Together with DuPont, ARCO formulated modified versions of a thermoplastic called polyvinyl butyral (PVB). ARCO narrowed down the encapsulate formula to three recipes and made modules using each. The panels were installed in Europe in 1982 and just recently decommissioned, all the while monitored and tested by independent research labs in Italy and Switzerland. One of the encapsulate recipes led to the panels retaining 95% of the power they had 35 years earlier when they were initially installed.
Violet Power will use that durable and reliable PVB encapsulant on its panels made in the 2020s.
“The encapsulation is generally the weakest link in long-term durability,” Gay said. “Having a set of experiences with blending up a proprietary mix of stabilizers and UV absorbers into advanced polymers that have evolved over the course of the past 40 years gives us confidence about being able to make a module that’s built to last.”
The panels will also use interdigitated back contact (IBC) technology licensed from ISC Konstanz in Germany. The Zebra-branded IBC cell architecture will be paired with an aluminum flex circuit developed by SunFlex Solar out of Arizona.
“The printed circuit board is a large sheet of foil that is bonded to the solar cell which allows for about 85% of the metal on the solar cell to be eliminated. Typically those metal layers are expensive silver-based materials,” Gay said. “So we can take a lot of the cost out of the back-contact solar cell by substituting aluminum foil, which [also allows] the module to operate at a lower temperature.
“The lower temperature will mean greater energy delivery, and it’ll substantially extend the time of use in the field before folks begin to think about decommissioning or recycling,” he continued.
Execs chose Washington for its manufacturing base to keep a low carbon footprint
With a growing movement for a decarbonized solar supply chain in the United States, Violet Power chose the Pacific Northwest as its production headquarters to make a statement. The company’s facility in Moses Lake, Washington, gets its electricity from hydropower produced at the Grand Coulee Dam and delivered through the Bonneville Power Administration transmission system. Violet Power will first source its silicon wafers from NorSun, a manufacturer in Norway that also uses hydropower for electricity. Later receiving materials from the restarted ingot and wafer production at REC Silicon next door, Violet Power’s silicon solar cells will be sustainable and responsibly produced.

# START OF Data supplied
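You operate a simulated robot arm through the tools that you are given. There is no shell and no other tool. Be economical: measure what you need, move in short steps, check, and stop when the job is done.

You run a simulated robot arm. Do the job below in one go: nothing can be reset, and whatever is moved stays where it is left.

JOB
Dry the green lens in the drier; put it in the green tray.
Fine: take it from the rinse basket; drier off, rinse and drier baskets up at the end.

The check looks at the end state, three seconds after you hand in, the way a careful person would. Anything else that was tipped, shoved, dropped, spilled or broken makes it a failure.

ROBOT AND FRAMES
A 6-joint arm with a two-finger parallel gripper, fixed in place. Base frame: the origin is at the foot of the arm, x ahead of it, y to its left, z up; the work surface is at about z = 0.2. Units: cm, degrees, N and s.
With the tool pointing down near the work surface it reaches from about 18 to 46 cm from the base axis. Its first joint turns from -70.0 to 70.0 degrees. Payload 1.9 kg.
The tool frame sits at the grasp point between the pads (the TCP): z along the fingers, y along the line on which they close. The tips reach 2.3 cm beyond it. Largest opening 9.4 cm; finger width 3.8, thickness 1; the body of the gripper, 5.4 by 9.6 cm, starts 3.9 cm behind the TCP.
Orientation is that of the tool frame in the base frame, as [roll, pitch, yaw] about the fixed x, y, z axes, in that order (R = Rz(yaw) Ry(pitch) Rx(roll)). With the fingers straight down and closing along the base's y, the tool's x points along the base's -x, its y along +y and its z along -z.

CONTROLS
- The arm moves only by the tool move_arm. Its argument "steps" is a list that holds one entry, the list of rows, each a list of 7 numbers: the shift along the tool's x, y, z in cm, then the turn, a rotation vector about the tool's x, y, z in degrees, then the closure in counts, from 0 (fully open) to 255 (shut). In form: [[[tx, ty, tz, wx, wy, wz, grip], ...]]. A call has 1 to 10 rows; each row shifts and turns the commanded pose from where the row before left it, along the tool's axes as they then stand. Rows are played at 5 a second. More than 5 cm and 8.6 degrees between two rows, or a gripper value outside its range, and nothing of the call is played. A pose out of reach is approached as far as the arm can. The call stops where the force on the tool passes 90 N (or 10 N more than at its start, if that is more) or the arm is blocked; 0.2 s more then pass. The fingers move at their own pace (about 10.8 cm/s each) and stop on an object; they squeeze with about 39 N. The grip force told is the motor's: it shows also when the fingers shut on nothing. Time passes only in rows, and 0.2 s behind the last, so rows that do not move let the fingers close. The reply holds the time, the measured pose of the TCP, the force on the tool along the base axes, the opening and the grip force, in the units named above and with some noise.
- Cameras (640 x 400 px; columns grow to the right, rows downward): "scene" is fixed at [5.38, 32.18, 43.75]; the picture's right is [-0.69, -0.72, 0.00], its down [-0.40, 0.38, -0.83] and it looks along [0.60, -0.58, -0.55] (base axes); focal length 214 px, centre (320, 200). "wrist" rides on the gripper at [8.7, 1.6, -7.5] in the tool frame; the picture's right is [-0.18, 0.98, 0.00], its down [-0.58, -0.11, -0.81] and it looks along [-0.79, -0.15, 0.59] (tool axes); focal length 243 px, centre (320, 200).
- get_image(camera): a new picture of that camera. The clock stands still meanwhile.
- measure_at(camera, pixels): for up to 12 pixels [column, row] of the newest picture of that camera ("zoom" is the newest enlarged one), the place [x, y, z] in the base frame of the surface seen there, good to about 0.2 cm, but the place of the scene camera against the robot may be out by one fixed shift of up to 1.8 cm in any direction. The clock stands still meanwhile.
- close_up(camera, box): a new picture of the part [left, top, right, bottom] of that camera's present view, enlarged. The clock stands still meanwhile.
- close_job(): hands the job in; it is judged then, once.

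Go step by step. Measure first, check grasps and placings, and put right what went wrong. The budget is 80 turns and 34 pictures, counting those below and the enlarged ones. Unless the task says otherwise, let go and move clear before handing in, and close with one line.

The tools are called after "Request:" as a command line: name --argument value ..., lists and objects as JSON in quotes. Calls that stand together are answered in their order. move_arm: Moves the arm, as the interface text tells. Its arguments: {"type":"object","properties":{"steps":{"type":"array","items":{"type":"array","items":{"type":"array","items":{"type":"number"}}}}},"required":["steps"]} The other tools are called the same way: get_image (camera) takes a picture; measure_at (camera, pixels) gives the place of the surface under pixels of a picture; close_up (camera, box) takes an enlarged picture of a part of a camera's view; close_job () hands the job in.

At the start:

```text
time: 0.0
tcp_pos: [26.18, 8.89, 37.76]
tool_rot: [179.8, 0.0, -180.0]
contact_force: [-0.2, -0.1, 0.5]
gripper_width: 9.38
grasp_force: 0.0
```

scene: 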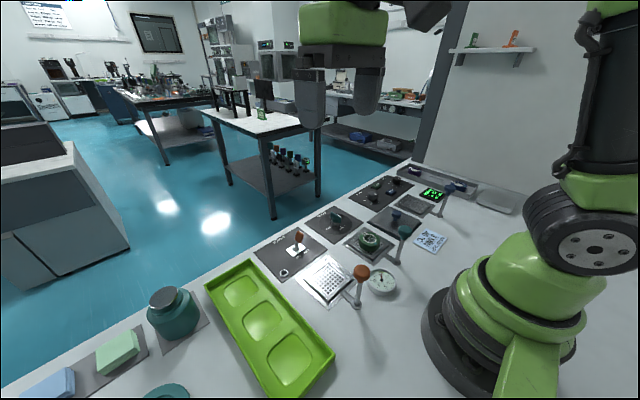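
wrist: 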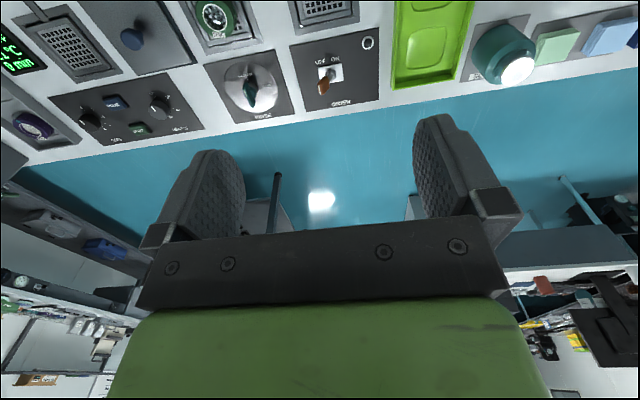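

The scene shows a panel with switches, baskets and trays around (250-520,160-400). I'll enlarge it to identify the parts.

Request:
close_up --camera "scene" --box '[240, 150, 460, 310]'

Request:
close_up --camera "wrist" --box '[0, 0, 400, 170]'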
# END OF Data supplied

“We wanted to have a low carbon footprint associated with our manufacturing and be in proximity to a potential upstream supply of silicon and have the ability to also link in with glass production that’s based in the State of Washington,” Gay said.
Violet Power’s current facility can accommodate 1 GW of cell and module production. The company also has access to 162 acres of land around the building that could allow for an additional 4 GW of expansion.
Residential customers are going to love Violet Power solar panels
While the immediate focus is starting solar cell production by Q2 2021 — for which Gay said Violet Power already has several U.S. customers ready for the high-efficiency back-contact cells — the company will be validating the manufacturability of the SunFlex solar circuit to pump out modules within a year. With no front-busbars and their lower operating temperature, Violet Power panels will be especially ideal for residential applications.
“Rooftop systems tend to operate hotter than any other application because there’s very little space between the back of the module and the roof, so heat gets trapped behind the module,” Gay said. “By making it possible for heat to escape and to reduce the temperature of the module, we’ll be able to take advantage of the high efficiency of an IBC cell with retaining that high efficiency and energy delivery because of the lower operating temperature.”